Das Wiener Gesundheitssystem kommt bei der Bevölkerung nicht gut weg. Die Stadt erhält im aktuellen Gesundheitsbarometer der Ärztekammer nur die Note 2,6 – auf der bekannten Schulnotenskala. Auch wenn Wien damit leicht über dem österreichweiten Schnitt von 2,8 liegt, zeigen sich viele Wiener zunehmend enttäuscht.
"2,6 ist nicht hoffnungslos, aber es gibt Luft nach oben", sagte Ärztekammerpräsident Johannes Steinhart bei der Präsentation der Umfrageergebnisse. Vor allem ein Wert sticht hervor: 41 Prozent der Befragten suchten im letzten halben Jahr eine Wahlarztpraxis auf – teils freiwillig, teils aus Frust über das öffentliche System.
Die größten Sorgen betreffen die Zukunft: Zwei Drittel der Wiener Bevölkerung fürchten, dass die Gesundheitsversorgung weiter leidet.

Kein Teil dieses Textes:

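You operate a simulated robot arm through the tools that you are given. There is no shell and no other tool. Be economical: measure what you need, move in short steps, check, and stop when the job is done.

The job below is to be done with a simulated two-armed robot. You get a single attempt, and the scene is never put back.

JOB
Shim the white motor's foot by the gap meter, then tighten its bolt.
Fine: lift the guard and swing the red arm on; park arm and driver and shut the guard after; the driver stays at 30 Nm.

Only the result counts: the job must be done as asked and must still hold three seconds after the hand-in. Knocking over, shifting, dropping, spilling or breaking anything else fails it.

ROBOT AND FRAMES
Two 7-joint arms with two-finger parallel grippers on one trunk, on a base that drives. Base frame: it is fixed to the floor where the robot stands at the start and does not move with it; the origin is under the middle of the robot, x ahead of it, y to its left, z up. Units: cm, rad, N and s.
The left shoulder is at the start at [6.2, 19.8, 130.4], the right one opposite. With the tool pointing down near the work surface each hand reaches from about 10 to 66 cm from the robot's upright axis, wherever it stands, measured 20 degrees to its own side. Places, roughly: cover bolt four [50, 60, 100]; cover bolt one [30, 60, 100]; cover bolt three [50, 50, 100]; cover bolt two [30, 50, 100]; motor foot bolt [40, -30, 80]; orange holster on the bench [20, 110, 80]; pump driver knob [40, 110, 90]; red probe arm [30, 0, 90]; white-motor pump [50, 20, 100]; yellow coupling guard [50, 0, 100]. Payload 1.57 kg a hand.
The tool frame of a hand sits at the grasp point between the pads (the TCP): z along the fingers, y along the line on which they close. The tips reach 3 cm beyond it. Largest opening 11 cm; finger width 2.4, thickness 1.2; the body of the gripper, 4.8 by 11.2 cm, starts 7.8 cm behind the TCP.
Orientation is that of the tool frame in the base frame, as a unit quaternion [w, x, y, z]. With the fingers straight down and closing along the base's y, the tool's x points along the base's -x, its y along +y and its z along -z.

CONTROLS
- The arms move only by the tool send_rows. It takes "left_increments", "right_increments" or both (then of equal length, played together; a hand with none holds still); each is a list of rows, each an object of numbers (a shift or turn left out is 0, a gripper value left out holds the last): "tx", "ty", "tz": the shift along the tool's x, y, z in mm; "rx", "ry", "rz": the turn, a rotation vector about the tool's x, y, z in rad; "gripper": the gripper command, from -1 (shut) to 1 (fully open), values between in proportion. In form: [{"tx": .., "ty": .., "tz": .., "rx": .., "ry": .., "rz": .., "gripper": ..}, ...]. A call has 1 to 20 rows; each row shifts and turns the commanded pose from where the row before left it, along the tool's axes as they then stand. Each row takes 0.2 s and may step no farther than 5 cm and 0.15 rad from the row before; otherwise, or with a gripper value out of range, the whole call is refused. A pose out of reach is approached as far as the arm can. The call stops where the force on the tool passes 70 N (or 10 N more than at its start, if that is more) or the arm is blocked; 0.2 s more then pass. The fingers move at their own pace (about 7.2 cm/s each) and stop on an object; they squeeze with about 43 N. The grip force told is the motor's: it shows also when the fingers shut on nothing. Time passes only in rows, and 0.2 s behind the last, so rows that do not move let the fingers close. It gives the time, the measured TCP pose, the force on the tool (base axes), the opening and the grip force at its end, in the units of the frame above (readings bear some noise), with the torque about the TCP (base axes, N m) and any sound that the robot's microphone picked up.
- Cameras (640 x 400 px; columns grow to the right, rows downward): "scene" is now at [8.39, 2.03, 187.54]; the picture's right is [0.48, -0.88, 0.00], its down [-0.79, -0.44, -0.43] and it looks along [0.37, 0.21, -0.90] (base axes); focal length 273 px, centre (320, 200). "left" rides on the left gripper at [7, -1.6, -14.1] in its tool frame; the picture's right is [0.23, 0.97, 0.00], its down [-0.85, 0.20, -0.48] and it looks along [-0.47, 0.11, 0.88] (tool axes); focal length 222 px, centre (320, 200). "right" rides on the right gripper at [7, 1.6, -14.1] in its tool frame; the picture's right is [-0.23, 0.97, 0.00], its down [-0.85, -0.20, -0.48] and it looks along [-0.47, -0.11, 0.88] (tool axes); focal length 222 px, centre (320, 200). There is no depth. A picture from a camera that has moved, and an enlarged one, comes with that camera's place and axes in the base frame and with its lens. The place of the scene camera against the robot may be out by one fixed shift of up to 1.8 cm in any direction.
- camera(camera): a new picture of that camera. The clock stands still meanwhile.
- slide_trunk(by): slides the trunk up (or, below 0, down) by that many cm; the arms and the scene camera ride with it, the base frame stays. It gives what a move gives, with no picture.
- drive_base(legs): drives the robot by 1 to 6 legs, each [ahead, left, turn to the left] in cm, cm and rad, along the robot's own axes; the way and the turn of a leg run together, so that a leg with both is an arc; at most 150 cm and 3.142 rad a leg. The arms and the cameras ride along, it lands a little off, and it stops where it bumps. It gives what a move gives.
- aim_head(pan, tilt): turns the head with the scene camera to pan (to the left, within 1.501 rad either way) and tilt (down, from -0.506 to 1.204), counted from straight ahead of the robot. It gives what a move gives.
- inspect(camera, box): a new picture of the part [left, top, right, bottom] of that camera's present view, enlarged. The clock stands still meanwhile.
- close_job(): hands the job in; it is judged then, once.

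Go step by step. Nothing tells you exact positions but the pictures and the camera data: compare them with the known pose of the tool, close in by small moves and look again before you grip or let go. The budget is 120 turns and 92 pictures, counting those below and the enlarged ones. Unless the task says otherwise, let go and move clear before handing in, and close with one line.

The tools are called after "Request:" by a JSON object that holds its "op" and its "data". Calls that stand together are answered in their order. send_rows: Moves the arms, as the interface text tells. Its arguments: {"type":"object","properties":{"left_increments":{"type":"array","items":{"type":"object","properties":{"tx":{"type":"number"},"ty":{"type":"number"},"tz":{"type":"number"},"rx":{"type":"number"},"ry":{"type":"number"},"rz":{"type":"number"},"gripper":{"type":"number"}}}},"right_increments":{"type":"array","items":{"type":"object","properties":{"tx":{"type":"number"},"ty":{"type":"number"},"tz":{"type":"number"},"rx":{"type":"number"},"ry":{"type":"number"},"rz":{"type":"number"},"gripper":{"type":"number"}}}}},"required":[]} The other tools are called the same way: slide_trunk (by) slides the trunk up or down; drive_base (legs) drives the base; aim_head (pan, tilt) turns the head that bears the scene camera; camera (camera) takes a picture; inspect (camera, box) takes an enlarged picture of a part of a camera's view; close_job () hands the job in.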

Besonders Frauen, Menschen mit niedrigerem Bildungsgrad und Bewohner von Flächenbezirken zeigen sich laut Umfrage besonders kritisch.
Auch die Spitäler geraten in die Kritik: Nur 16 Prozent vergaben ein "Sehr Gut", während 51 Prozent mit "Eher gut" bewerteten. Aber fast die Hälfte der Spitalspatienten fühlte sich nicht ausreichend betreut – der Vorwurf: zu wenig Zeit und Aufmerksamkeit vonseiten des medizinischen Personals.
Laut Umfrage wünschen sich 57 Prozent der Befragten, dass der Staat deutlich mehr in die Gesundheitsversorgung investiert – deutlich mehr als in Bildung oder Soziales. Das Thema Gesundheit steht für die Wienerinnen und Wiener ganz oben.
Die Ärztekammer zieht klare Schlüsse: Es brauche mehr Kassenarztstellen, zusätzliche Spitalsteams und bessere Bezahlung. Auch interdisziplinäre Facharztzentren seien notwendig, um Patientinnen und Patienten schneller und umfassender zu behandeln.
Ein weiteres Ergebnis der Umfrage zeigt: Nur 30 Prozent der Wiener nehmen regelmäßig eine Vorsorgeuntersuchung in Anspruch. 28 Prozent verzichten ganz darauf. Dabei wird gerade die Prävention immer wichtiger, um langfristig Kosten und Engpässe zu vermeiden.
Die Ärztekammer fordert deshalb auch mehr Anreize – etwa in Form von Bonusmodellen wie bei der SVS, wo Versicherte 100 Euro erhalten, wenn sie Gesundheitsangebote nutzen. Der Fokus müsse künftig stärker auf Gesundheitserhalt statt bloßer Reparaturmedizin liegen.
Auch die Wiener Grünen melden sich zu Wort. Spitzenkandidatin Judith Pühringer und Gesundheitssprecherin Barbara Huemer zeigen sich alarmiert: "Immer mehr Menschen verlieren das Vertrauen in das Wiener Gesundheitssystem. Das Gefühl von Sicherheit schwindet – das ist ein alarmierendes Signal."
Sie fordern einen Ausbau von Kassenstellen, bessere Arbeitsbedingungen in Spitälern sowie wohnortnahe Gesundheitsangebote. "Jetzt ist die Zeit zu handeln, bevor noch mehr Vertrauen verloren geht", so Pühringer und Huemer.